L’assemblea: giovani, laici, sacerdoti e religiose: «È un confronto positivo, perché si discute con franchezza»
Il parallelismo tra l’enciclica Laudato Si’ e l’Agenda 2030 per lo Sviluppo Sostenibile è sintomo della sintonia che Chiesa e società laica possono trovare per promuovere il bene comune. A proporlo è stata Luisella Lunghi, presidente del Centro Servizi Volontariato Lombardia Sud, che ieri è intervenuta in apertura della terza sessione sinodale, offrendo un contributo di riflessione prima della discussione nel merito dei tre capitoli oggetto di approfondimento in cattedrale.
«C’è un terreno comune su cui innestare il dialogo» ha affermato Lunghi, citando anche lo Strumento di Lavoro del Sinodo diocesano, che più volte fa riferimento alla necessità del “dialogo”.
«La Laudato Si’ – ha aggiunto -, dal mio punto osservazione, è stata percepita dalla società civile come bussola e approdo per orientare comportamenti, sensibilizzare le nuove generazioni, lavorare per l’avvenire, e ha lasciato frutti positivi: la nascita dell Comunità Laudato Si’, l’Economy of Francesco, le comunità energetiche». Ma ora, secondo Lunghi, è necessario passare «dalla consapevolezza all’azione», a partire dai giovani, che «sicuramente hanno qualcosa da proporre e un sentiero da tracciare».
Questa urgenza, e l’appello all’ascolto dei giovani trova concretezza anche nell’assemblea sinodale, che si sta interrogando su questi temi e, soprattutto, ha coinvolto diversi ragazzi, come Riccardo Savaré e Benedetta Forti, entrambi diciannovenni: «Quando mi è stato proposto di far parte del Sinodo – ha commentato Benedetta Forti -, non me l’aspettavo proprio. Però ho subito accettato, perché volevo partecipare attivamente al cambiamento della nostra Chiesa, con senso di responsabilità. Sia nella fase preparatoria che nelle sessioni sinodali ho trovato un confronto aperto e libero, teso ad affrontare le sfide del presente, e a immaginare nuovi orizzonti per il futuro».
«Il Sinodo è un’occasione – ha aggiunto Riccardo Savaré – per far sentire la voce dei giovani, credo che il nostro compito sia quello di rappresentare questa voce, e non possiamo sottrarci».
E se forse la dimensione plenaria dell’assemblea, con centosessanta persone riunite in cattedrale, poteva scoraggiare alcune voci, secondo Savaré «la possibilità di lavorare nei gruppi ristretti ci ha dato più coraggio».

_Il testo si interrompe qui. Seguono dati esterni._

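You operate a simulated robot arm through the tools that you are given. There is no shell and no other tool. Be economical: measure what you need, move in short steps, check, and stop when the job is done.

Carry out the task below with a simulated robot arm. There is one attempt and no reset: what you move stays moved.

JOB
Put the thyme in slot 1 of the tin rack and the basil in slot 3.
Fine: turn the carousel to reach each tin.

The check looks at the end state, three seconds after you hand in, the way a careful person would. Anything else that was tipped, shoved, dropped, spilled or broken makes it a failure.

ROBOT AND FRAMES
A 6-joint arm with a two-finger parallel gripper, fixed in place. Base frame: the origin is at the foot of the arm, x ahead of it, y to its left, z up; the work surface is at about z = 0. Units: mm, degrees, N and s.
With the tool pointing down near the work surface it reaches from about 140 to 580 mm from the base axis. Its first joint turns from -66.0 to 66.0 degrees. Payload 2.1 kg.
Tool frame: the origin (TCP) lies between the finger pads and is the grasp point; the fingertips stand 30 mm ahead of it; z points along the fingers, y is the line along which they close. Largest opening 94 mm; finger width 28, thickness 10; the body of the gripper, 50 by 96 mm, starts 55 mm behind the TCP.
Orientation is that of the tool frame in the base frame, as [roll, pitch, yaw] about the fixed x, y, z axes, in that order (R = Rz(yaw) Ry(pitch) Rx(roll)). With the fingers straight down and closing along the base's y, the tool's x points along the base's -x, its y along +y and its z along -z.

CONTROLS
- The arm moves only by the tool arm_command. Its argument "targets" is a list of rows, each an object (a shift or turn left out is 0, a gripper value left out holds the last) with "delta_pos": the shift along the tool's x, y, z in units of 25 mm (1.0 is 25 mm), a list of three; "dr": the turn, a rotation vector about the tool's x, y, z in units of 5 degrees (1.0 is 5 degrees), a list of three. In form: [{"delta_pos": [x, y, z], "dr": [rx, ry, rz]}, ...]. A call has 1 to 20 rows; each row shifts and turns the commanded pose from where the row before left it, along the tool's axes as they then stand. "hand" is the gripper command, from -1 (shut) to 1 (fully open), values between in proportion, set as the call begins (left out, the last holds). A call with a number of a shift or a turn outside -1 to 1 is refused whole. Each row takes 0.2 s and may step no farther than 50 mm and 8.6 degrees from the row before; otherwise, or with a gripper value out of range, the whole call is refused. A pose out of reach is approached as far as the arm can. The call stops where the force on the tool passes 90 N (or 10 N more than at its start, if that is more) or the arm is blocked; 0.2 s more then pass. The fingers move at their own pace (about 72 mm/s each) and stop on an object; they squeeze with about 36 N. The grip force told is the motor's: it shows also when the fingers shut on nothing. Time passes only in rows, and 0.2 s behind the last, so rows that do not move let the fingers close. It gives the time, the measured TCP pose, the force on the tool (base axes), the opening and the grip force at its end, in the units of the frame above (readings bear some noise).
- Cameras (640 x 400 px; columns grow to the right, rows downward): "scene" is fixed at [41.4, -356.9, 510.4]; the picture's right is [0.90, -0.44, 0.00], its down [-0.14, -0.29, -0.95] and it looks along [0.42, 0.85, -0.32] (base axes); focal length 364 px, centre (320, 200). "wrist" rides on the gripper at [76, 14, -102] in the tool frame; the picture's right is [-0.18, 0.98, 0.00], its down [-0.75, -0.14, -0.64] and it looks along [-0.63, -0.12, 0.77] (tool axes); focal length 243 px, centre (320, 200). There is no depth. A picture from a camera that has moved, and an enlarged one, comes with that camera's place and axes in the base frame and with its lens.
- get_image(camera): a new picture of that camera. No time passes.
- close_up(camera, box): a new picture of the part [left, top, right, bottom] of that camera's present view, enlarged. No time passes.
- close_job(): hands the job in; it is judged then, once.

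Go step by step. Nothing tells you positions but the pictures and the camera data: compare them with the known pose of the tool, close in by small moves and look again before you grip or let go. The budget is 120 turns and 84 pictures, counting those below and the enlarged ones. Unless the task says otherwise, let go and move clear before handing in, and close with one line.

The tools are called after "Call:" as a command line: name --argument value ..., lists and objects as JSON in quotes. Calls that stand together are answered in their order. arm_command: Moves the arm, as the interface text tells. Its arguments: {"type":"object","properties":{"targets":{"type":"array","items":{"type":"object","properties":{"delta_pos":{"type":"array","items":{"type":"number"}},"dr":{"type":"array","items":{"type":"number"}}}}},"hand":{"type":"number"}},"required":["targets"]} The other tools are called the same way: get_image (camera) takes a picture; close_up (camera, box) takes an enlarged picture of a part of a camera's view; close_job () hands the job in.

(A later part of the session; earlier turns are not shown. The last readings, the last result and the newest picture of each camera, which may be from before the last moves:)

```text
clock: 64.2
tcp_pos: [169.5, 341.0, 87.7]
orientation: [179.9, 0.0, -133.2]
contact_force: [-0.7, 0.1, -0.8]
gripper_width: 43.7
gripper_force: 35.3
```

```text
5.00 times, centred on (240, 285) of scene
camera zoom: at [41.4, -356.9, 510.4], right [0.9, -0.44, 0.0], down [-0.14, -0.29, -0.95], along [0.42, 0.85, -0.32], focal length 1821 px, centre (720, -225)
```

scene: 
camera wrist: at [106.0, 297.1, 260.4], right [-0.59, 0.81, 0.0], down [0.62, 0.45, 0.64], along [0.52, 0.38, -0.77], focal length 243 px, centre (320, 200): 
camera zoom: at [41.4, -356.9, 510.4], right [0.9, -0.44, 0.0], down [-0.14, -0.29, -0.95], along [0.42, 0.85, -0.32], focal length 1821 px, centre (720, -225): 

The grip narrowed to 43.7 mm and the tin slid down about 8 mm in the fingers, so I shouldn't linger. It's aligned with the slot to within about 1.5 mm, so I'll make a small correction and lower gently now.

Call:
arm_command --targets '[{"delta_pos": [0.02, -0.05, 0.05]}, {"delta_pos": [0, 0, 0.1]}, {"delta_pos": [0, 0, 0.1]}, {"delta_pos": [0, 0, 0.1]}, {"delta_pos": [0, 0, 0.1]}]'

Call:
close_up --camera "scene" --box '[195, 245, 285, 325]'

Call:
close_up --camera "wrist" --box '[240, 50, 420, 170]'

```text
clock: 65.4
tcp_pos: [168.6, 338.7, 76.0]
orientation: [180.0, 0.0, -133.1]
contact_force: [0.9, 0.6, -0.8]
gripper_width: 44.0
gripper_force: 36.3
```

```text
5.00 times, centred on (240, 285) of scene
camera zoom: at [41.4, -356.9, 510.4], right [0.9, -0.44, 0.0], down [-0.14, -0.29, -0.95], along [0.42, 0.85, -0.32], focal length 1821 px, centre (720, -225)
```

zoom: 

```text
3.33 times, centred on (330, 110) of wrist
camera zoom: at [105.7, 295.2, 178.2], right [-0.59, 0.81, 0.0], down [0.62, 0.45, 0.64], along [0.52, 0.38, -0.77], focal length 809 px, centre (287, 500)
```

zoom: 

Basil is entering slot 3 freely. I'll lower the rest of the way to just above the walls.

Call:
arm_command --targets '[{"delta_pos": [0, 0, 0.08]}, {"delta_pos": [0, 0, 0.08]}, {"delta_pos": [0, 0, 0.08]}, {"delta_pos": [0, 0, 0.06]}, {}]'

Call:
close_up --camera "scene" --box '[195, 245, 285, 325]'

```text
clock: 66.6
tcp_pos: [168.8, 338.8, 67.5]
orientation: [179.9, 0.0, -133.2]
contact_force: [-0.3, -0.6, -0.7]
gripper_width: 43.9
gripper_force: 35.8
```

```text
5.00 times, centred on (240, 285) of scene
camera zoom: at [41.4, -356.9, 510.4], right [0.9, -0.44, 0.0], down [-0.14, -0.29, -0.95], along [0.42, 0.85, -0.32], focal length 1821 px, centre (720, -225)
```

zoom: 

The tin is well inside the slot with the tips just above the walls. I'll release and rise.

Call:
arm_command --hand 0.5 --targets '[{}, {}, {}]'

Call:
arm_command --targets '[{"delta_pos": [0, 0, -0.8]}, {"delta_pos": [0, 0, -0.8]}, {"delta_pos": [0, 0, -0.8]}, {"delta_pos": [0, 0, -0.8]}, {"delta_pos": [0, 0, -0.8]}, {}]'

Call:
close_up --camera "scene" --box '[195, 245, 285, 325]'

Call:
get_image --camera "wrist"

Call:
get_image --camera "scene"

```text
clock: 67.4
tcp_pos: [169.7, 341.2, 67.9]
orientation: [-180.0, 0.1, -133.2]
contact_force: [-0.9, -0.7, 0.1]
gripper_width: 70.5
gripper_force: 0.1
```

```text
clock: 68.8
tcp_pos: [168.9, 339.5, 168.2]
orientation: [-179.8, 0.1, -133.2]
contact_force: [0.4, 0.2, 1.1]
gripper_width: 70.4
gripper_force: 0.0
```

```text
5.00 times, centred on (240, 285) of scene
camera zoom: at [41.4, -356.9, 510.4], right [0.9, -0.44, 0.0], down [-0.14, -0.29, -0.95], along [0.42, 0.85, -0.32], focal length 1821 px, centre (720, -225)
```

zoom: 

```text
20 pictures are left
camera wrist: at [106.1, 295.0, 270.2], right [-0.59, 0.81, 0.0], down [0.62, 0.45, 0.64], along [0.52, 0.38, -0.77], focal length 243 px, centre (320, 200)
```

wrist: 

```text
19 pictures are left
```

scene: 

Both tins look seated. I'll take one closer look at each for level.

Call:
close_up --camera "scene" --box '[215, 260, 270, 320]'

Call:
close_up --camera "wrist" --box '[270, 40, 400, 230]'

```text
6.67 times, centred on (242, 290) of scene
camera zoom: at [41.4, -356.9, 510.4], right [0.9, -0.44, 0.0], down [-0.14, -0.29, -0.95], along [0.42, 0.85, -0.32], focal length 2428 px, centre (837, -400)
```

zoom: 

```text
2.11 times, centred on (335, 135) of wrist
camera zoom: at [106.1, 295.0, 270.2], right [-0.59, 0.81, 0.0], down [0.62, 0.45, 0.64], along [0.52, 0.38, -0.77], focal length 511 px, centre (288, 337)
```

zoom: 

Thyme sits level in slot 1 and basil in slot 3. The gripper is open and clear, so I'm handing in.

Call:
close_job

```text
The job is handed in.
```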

«La maggior parte del lavoro, probabilmente, è stato fatto nei gruppi di lavoro – ha confermato Carlo Barbati -, e bisogna anche fare un plauso alla segreteria, che in pochissimo tempo ci ha messo a disposizione il documento aggiornato. Leggendo il nuovo testo, ho notato che effettivamente i suggerimenti sono stati accolti e ci sono delle modifiche anche importanti, segno che il Sinodo è una reale occasione di confronto, e non un pro forma. Abbiamo cercato di limare, di chiarire, di integrare il testo, per capire come la Chiesa può essere utile al nostro tempo».
Della stessa idea anche don Stefano Cantoni, che spiega: «Dobbiamo cercare di affrontare nel migliore dei modi le sfide della contemporaneità. Il punto di partenza è l’ascolto. La Chiesa deve ascoltare lo Spirito Santo, ma lo Spirito spesso per parlarci utilizza delle voci inaspettate».
Voci inaspettate, voci che possono essere critiche, scomode, voci che chiamano a sconvolgere i propri preconcetti: «Credo che finora il confronto sia stato molto positivo proprio perché si è parlato con franchezza, senza ostacoli all’espressione del pensiero di ciascuno. Sono emerse anche le difficoltà, come è giusto».
L’importante è affrontare anche le difficoltà insieme, come hanno confermato suor Ada Rita Rasero e suor Daniela Contarin, Figlie dell’Oratorio: «Stiamo davvero vivendo questo Sinodo in un clima di condivisione, secondo un “fare insieme” che è guidato dallo Spirito Santo, che sta parlando con semplicità a favore di tutta la Chiesa lodigiana, sollecitata a far vivere la fede nella condivisione».